Uni-Tübingen

The Sunflower Movement: Origins, Structures and Strategies of Taiwan’s Response Against the Black Box

Taiwan's Social Movements under Ma Ying-jeou: From the Wild Strawberries to the Sunflowers

 

Edited by Dafydd Fell

 

Routledge 2017

 

This publication includes a contribution on the Sunflower Movement by ERCCT Research Fellow André Beckershoff.

In the spring of 2014, the Sunflower Movement’s three-week occupation of the Legislative Yuan brought Taiwan back to international media attention. It was the culmination of a series of social movements that had been growing in strength since 2008 and have become even more salient since the spring of 2014. Social movements in Taiwan have emerged as a powerful new actor that needs to be understood alongside those players that have dominated the literature such as political parties, local factions, Taishang, China and the United States.

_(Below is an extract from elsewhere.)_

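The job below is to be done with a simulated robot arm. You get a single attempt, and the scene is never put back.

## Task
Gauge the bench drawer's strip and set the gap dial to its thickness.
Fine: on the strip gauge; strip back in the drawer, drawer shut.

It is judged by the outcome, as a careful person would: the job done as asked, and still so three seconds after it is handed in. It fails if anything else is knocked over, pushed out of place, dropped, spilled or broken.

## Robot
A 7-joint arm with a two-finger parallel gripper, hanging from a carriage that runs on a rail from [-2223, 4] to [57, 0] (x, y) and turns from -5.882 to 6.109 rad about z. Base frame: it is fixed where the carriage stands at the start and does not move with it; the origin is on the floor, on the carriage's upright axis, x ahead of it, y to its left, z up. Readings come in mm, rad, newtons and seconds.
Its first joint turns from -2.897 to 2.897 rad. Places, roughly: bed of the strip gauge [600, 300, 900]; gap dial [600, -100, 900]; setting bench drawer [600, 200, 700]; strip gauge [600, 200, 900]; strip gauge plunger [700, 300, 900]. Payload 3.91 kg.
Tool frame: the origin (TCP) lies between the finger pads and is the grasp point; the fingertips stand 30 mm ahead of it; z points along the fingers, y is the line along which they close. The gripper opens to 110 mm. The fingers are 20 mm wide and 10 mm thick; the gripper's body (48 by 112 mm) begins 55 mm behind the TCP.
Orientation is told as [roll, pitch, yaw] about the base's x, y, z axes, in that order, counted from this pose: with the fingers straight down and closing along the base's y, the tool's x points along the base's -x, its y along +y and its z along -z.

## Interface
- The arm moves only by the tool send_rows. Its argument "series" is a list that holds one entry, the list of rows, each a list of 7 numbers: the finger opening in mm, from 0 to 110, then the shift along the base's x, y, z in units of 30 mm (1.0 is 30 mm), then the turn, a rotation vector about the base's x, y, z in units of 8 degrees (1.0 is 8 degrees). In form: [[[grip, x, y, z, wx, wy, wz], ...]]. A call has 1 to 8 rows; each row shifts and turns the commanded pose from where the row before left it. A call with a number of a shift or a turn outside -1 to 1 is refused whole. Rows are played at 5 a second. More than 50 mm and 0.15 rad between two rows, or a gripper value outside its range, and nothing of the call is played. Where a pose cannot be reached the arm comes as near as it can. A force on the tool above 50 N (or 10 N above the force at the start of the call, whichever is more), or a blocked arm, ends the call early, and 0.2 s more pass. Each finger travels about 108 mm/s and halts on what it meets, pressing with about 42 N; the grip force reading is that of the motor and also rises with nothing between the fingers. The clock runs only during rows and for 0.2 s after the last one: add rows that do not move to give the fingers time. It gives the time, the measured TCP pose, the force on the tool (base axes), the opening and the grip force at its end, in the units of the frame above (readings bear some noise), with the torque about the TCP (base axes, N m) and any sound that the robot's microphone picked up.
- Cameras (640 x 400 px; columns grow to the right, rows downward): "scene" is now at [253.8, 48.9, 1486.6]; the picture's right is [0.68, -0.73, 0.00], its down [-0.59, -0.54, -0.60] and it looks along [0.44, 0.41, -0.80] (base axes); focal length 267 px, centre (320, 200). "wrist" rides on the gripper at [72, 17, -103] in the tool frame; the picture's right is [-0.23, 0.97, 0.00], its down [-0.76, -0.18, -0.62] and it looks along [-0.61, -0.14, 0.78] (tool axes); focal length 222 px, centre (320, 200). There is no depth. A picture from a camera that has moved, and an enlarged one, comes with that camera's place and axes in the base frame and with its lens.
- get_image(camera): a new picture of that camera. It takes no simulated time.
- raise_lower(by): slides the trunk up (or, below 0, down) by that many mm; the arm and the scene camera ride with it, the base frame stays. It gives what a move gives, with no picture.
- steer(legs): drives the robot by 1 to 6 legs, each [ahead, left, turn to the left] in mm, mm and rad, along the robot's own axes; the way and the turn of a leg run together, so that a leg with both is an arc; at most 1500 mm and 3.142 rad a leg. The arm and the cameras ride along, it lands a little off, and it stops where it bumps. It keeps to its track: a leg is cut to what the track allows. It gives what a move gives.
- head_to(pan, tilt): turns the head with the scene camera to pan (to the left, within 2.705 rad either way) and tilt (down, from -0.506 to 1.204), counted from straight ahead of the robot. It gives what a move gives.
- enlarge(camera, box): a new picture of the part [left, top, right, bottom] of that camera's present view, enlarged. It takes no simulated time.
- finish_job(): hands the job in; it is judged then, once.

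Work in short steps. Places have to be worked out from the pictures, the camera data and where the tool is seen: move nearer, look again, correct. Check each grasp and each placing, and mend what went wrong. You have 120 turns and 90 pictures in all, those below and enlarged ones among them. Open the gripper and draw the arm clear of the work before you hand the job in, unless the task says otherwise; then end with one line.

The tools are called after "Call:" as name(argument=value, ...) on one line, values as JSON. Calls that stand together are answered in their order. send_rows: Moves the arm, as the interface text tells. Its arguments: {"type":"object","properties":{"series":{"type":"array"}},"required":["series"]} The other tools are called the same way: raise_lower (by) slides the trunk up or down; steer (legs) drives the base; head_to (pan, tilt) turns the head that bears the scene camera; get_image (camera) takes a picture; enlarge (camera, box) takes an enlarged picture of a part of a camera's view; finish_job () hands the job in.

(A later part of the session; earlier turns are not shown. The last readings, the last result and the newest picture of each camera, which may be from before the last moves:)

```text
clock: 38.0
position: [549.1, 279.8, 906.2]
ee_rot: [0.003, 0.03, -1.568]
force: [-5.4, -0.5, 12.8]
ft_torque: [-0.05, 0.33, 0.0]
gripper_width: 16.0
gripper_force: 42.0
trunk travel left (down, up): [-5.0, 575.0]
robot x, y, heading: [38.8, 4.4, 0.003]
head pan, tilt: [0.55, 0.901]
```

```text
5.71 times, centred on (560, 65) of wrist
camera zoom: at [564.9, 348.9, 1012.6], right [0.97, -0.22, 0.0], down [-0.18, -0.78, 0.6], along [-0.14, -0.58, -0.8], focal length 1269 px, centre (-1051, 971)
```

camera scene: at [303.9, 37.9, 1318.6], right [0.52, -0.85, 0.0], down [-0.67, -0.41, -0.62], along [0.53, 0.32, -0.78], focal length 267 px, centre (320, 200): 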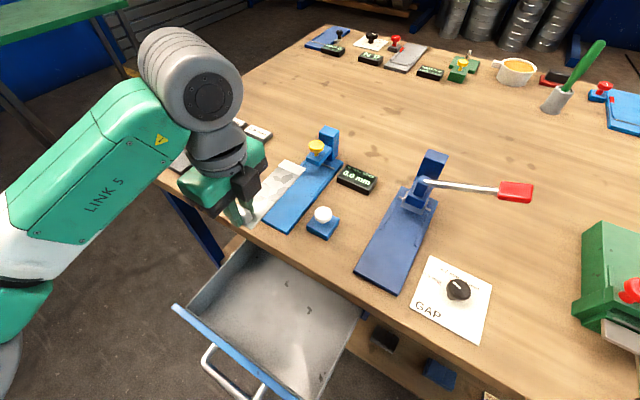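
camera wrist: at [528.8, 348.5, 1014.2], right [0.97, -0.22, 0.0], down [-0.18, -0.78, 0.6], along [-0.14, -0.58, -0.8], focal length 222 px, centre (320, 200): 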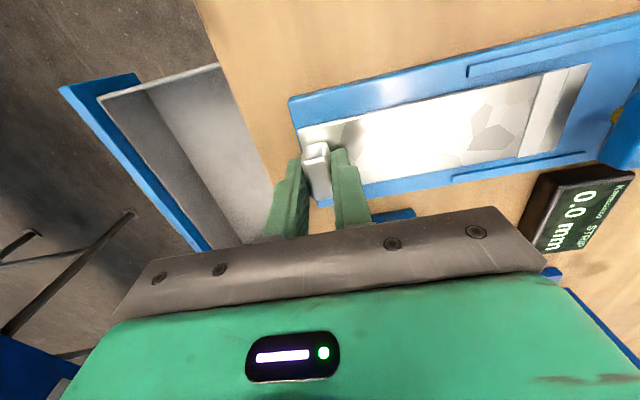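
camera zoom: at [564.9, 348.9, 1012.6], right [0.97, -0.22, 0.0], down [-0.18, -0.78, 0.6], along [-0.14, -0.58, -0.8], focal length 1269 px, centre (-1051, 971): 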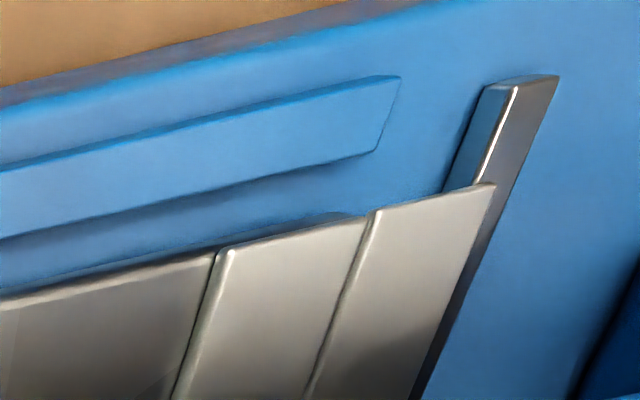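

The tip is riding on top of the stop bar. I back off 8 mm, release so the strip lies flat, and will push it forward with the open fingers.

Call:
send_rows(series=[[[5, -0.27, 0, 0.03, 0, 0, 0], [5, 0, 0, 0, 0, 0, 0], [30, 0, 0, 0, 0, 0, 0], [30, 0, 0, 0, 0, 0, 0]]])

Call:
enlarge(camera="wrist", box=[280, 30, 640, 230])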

This book offers readers an introduction to the development of these social movements in Taiwan by examining a number of important movement case studies that focus on the post 2008 period.

 

The return of the Kuomintang (KMT) to power radically changed the political environment for Taiwan’s civil society and so the book considers how social activists responded to this new political opportunity structure. The case chapters are based on extensive fieldwork and are written by authors from a variety of disciplinary backgrounds and methodological approaches; in some cases authors combine being both academics and activists themselves. Together, the chapters focus on a number of core issues, providing the book with four key aims. Firstly, it investigates the roots of the movements and considers how to best explain their emergence. Secondly, it examines the development trajectories of these movements. Thirdly, it looks at the best way to explain their impact and development patterns, and finally it assesses their overall impact, questioning whether they can be regarded as successes or failures.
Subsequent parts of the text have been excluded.